### Written problem a:
Repeat exactly the lines running from the line that contains "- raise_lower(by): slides" to the line that contains "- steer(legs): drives"; include both ends and add nothing.

### Page:

Tartarus: The Greek Prison at the Bottom of Universe

Tartarus was one of the first primordial deities that came out of the yawning void that was Chaos, apart from Gaia, Eros, and Erebus. In the myth, Tartarus is both a deity and a place in Greek mythology that has existed since the beginning of time. Tartarus is a primordial force and the deep abyss situated far below the realm of Hades.

In ancient Greek mythology, Tartarus, when referred to as a primordial god, is one of the first generations of Greek gods. The primordial gods existed long before the gods who resided on Mount Olympus.

As with all of the primordial deities of the ancient Greeks, Tartarus is the personification of a natural phenomenon. He is both the deity that presides over the infernal pit where monsters and gods are imprisoned to suffer for eternity and the pit itself.

Tartarus is described as a pit beneath the Underworld where monsters and gods are banished. In later mythology, Tartarus evolves into a hell pit where the most evil mortals are sent for punishment.

Tartarus in Greek Mythology 

According to ancient Orphic sources, Tartarus is both a deity and a place. The ancient Greek poet Hesiod describes Tartarus in the Theogony as the third primordial god to emerge from Chaos. Here he is a primordial force like the Earth, Darkness, and Desire.

### Given data:
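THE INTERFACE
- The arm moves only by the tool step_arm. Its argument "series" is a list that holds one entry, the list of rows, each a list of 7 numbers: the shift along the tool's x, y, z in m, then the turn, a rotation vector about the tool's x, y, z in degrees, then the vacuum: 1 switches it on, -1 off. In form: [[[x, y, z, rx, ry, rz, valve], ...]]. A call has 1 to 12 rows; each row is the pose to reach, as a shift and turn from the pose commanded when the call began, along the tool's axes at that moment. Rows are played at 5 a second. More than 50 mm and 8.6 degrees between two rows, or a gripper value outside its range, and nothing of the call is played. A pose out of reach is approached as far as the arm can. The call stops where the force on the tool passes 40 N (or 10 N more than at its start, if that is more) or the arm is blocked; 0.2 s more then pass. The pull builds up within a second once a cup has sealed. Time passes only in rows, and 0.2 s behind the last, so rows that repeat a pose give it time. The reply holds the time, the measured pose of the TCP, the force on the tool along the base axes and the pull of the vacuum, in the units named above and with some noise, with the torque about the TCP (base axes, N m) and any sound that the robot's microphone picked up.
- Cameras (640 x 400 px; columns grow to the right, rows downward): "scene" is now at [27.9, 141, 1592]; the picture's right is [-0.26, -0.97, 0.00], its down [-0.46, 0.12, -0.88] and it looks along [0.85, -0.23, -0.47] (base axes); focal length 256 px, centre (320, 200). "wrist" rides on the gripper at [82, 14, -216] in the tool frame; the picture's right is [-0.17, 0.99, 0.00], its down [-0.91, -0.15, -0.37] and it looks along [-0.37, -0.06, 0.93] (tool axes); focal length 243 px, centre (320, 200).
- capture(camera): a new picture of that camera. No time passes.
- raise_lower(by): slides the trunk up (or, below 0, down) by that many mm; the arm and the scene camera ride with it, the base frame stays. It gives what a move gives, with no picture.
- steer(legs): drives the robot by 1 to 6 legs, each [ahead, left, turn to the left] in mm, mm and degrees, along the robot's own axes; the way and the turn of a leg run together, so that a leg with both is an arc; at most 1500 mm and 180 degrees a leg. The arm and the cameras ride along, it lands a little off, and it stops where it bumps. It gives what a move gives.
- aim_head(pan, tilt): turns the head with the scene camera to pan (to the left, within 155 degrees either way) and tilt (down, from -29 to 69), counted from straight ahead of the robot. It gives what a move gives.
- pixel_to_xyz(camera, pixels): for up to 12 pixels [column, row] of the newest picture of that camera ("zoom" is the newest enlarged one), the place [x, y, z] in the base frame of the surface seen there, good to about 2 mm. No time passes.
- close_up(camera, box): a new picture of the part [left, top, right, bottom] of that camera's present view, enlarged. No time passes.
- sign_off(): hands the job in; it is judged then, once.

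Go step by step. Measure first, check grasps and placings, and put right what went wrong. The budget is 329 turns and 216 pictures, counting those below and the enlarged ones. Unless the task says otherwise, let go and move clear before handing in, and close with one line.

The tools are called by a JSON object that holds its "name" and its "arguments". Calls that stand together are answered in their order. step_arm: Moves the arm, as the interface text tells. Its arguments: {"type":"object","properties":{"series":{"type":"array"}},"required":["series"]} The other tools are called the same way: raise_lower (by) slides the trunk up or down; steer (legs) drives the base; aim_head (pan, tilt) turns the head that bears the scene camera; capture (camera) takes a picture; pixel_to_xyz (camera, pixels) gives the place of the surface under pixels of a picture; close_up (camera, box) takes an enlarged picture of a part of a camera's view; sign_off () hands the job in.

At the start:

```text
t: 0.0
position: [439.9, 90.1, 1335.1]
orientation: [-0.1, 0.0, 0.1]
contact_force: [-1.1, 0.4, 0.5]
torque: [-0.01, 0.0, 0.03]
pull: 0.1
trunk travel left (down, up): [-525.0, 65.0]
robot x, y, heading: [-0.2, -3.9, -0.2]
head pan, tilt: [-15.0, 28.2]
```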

--

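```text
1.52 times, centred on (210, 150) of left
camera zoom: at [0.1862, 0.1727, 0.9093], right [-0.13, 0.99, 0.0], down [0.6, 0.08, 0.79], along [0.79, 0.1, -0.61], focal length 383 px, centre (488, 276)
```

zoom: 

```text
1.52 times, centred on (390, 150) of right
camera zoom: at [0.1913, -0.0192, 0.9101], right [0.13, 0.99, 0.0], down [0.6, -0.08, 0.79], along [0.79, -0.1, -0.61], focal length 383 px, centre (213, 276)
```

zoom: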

### Written problem b:
Continue the page from where it stops.

### Expected output a:
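- raise_lower(by): slides the trunk up (or, below 0, down) by that many mm; the arm and the scene camera ride with it, the base frame stays. It gives what a move gives, with no picture.
- steer(legs): drives the robot by 1 to 6 legs, each [ahead, left, turn to the left] in mm, mm and degrees, along the robot's own axes; the way and the turn of a leg run together, so that a leg with both is an arc; at most 1500 mm and 180 degrees a leg. The arm and the cameras ride along, it lands a little off, and it stops where it bumps. It gives what a move gives.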

### Expected output b:
When referred to as a deity, Tartarus is the god who rules over the prison pit situated at the lowest point of the Earth. As a primordial force, Tartarus is viewed as the pit itself. Tartarus as a primordial god does not feature as prominently in Greek mythology as Tartarus the misty pit.

Tartarus the Deity 

According to Hesiod, Tartarus and Gaia produced the giant serpent monster Typhon. Typhon is one of the most frightening monsters to be found in Greek mythology. Typhon is described as having one hundred snake heads, each emitting terrifying animalistic sounds, and is depicted with wings.

The sea serpent is considered to be the father of monsters in Greek Mythology, and the cause of hurricanes and storm winds. Typhon wanted to rule the heavens and the Earth as Zeus did, and so he challenged him. After a violent battle, Zeus defeated Typhon and cast him into wide Tartarus.

READ MORE: Zeus Family Tree: The Family Tree of the King of the Gods

Misty Tartarus

The Greek poet Hesiod describes Tartarus as being the same distance from Hades as the Earth is from the Heavens. Hesiod illustrates the measurement of this distance by the use of a bronze anvil falling through the sky.

READ MORE: Hades Family Tree: A Family of Hades, Greek God of the Dead

The bronze anvil falls for nine days between the Heavens and the flat sphere of Earth and falls for the same measure of time between Hades and Tartarus. In the Iliad, Homer similarly describes Tartarus as being a separate entity from the Underworld.

The Greeks believed the universe was egg-shaped, and that it was divided in half by the Earth, which they thought was flat. The Heavens made up the top half of the egg-shaped universe and Tartarus was situated at the very bottom.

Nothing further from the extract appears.